Het ontstaan van Rossini's 'Guillaume Tell' verliep niet zonder incidenten. De componist had na aankomst in Parijs contracten afgesloten met uitgevers en seculiere opdrachtgevers, die hem vooruit betaalden en hem aanmoedigden hen werk aan te leveren. Of juridische twisten werkelijk de oorzaak zijn van het feit dat Rossini na 1829 nooit meer een opera zou schrijven, valt te betwisten. Zeker is dat Rossini op financieel vlak telkens het onderste uit de kan haalde en geldnood zal in zijn later leven zeker geen drijfveer meer zijn geweest om aan een nieuw werk te beginnen. Bovendien verklaarde Rossini zelf verbaasd te zijn door wat hij in 'Guillaume Tell' had gepresteerd: een vrij uitgebreid libretto robuust orkestreren en tegelijk blijven stuwen richting een verpletterende finale, die misschien tact mist, maar ook vandaag nog miljoenen operaliefhebbers weet te overdonderen.

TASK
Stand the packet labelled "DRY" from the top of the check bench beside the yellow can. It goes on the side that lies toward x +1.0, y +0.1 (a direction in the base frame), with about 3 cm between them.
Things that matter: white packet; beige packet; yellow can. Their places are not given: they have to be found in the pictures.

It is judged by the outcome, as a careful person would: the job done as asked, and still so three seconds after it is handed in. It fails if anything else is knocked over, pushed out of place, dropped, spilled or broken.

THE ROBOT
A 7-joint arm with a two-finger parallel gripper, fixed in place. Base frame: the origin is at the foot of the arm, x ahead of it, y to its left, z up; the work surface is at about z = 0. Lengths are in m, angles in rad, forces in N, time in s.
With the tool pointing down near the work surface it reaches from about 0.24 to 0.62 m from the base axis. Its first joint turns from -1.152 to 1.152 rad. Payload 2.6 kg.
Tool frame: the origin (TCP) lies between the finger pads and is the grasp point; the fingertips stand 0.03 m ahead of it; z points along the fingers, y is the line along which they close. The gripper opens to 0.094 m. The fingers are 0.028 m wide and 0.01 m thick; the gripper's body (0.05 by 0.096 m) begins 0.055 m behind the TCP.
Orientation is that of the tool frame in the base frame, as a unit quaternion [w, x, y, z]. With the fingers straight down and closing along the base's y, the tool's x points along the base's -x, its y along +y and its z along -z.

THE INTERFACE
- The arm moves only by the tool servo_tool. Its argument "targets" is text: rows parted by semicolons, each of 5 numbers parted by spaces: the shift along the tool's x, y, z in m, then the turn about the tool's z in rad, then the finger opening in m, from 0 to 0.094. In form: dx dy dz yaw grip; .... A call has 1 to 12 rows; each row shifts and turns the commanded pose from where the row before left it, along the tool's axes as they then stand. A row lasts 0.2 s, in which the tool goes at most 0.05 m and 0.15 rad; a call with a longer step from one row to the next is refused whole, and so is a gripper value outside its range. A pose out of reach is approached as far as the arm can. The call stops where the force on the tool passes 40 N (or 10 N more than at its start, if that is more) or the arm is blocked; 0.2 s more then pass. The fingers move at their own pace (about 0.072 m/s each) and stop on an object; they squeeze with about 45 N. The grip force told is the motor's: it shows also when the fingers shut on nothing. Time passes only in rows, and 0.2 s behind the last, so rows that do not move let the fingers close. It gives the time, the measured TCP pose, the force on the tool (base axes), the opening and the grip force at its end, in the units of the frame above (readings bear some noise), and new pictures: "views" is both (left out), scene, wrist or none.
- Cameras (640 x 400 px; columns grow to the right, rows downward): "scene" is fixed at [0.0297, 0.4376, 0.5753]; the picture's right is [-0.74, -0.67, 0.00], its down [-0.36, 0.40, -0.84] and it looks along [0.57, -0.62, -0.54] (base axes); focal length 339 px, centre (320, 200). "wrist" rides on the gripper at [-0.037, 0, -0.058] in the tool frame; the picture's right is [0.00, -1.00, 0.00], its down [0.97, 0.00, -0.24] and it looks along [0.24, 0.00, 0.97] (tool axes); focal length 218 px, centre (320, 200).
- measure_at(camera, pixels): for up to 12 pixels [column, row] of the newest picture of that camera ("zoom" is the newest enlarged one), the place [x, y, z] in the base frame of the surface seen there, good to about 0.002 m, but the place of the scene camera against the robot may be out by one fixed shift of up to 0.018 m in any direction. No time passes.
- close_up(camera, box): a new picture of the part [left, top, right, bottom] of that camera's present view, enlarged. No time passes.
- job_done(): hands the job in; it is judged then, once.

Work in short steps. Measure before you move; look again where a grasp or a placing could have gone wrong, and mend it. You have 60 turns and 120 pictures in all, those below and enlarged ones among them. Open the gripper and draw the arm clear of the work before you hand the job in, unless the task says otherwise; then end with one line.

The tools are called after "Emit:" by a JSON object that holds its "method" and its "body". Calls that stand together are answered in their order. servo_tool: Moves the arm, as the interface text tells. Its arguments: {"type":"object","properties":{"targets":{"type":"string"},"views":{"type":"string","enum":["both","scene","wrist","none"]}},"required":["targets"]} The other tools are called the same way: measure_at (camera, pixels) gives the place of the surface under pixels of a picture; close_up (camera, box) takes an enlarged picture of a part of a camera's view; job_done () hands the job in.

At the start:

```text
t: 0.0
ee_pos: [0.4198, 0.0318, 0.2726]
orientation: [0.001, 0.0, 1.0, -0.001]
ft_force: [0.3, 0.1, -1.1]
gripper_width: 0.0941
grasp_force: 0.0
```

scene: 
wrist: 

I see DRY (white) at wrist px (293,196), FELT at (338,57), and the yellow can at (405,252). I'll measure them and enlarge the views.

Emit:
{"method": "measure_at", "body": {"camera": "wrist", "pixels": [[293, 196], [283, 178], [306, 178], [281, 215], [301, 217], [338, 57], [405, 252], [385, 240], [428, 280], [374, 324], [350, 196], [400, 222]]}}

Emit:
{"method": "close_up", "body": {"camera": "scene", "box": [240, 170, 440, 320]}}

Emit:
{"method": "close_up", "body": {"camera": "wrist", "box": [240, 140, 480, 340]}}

Met 'Guillaume Tell' had Rossini de grenzen van wat opera kon zijn eens te meer verlegd en het was wachten op een individu als Meyerbeer vooraleer de lat (qua bezetting, uithoudingsvermogen en programma) nog hoger werd gelegd. Wie vandaag naar deze opera luistert, ervaart inderdaad dat het medium als het ware te klein lijkt te worden voor wat Rossini er allemaal probeert in te proppen. Een gereduceerde versie, waarin de grote ankerpunten toch worden bewaard, is daarom aanbevolen en onder Pappano kan men er zeker van zijn dat er naar een evenwicht wordt gestreefd tussen respect voor het origineel en wat heden ten dage nog relevant is. Bovendien opteerde de dirigent voor een authentieke opvoering in het Frans, zoals ook voorbestemd door Rossini; omwille van de historische kadrering waarin Italië in negatief daglicht werd geplaatst, ontsnapte de opera bij zijn verschijnen overigens niet aan de Italiaanse censuur.
Orkestraal culmineert 'William Tell' in een formidabel laatste bedrijf, waarin de rechtschapenheid en de (vader)landsliefde triomferen. De aanloop naar die finale (die te ingewikkeld is om uit de doeken te doen) laat Rossini echter toe ook donkerder te schrijven, reeds vanaf de sterk verhalende eerste akte. Pappano's verdienste is dat hij vooral in de dikwijls minder uitgewerkte delen structureel naar details heeft gezocht, die hij helder uitwerkt. Het OANSC is dan ook een zeer dankbaar orkest, dat ook in meer cerebrale muziek een technische perfectie aan groot enthousiasme weet te koppelen. Uiteraard werpt dat in Rossini zijn vruchten af: constant wordt er spitsvondig en explosief gecommuniceerd binnen het orkest, wat dan weer erg dankbaar is voor de solisten. Gerald Finley, de Guillaume Tell van dienst, zingt de sterren van de hemel, maar minstens even overdonderend is de trefzekerheid van tenor John Osborn als Arnold. Marie-Nicole Lemieux (Hedwige) werpt bij de vrouwelijke vocalisten meest gewicht in de schaal, gevolgd door een indringende Malin Byström (Mathilde) en een loepzuivere Elena Xanthoudakis (als Tell's zoon Jemmy). Minstens even verbazingwekkend is de prestatie van het OANSC-koor, dat begeesterd lijkt door een onuitputtelijke energie. Verstandig is bovendien dat EMI koos voor een live-opname, zodat de luisteraar door de onmisbare "bravo's" na de grote aria's, even op adem kan komen.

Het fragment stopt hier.